* _TASK DIRECTIONS_:
Below is a block of data; give all of it again word for word. The answer is a JSON array that holds each line as a string and skips blank lines.

* _DATA EXTRACT_:
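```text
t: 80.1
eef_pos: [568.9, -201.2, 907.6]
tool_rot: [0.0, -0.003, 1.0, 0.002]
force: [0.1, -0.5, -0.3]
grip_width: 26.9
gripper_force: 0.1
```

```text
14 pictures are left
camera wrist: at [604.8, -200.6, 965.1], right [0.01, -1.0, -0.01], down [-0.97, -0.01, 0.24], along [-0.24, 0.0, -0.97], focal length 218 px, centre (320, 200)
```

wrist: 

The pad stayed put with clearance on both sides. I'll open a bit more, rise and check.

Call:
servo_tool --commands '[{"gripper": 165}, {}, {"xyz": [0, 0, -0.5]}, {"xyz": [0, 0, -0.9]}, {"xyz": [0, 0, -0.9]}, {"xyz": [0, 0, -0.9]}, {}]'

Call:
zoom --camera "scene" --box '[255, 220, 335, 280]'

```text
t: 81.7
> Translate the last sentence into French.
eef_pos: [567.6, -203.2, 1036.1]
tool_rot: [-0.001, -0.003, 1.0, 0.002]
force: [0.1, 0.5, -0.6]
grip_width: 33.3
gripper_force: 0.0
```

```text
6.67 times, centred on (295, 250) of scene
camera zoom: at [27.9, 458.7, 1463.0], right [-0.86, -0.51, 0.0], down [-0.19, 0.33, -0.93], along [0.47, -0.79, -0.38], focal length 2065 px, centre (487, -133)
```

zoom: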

* _FINISHED TASK_:
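[
  "```text",
  "t: 80.1",
  "eef_pos: [568.9, -201.2, 907.6]",
  "tool_rot: [0.0, -0.003, 1.0, 0.002]",
  "force: [0.1, -0.5, -0.3]",
  "grip_width: 26.9",
  "gripper_force: 0.1",
  "```",
  "```text",
  "14 pictures are left",
  "camera wrist: at [604.8, -200.6, 965.1], right [0.01, -1.0, -0.01], down [-0.97, -0.01, 0.24], along [-0.24, 0.0, -0.97], focal length 218 px, centre (320, 200)",
  "```",
  "wrist: ",
  "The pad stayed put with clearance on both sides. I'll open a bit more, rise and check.",
  "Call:",
  "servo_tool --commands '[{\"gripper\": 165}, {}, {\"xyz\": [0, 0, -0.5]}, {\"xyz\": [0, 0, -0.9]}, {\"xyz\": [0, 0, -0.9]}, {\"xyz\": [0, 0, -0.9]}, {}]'",
  "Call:",
  "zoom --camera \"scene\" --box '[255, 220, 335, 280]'",
  "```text",
  "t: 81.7",
  "> Translate the last sentence into French.",
  "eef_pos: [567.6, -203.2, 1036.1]",
  "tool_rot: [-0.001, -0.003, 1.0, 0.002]",
  "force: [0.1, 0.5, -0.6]",
  "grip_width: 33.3",
  "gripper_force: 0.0",
  "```",
  "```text",
  "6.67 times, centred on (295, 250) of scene",
  "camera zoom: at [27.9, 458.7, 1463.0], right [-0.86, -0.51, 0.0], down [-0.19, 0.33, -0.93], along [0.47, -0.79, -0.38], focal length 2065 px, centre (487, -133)",
  "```",
  "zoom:"
]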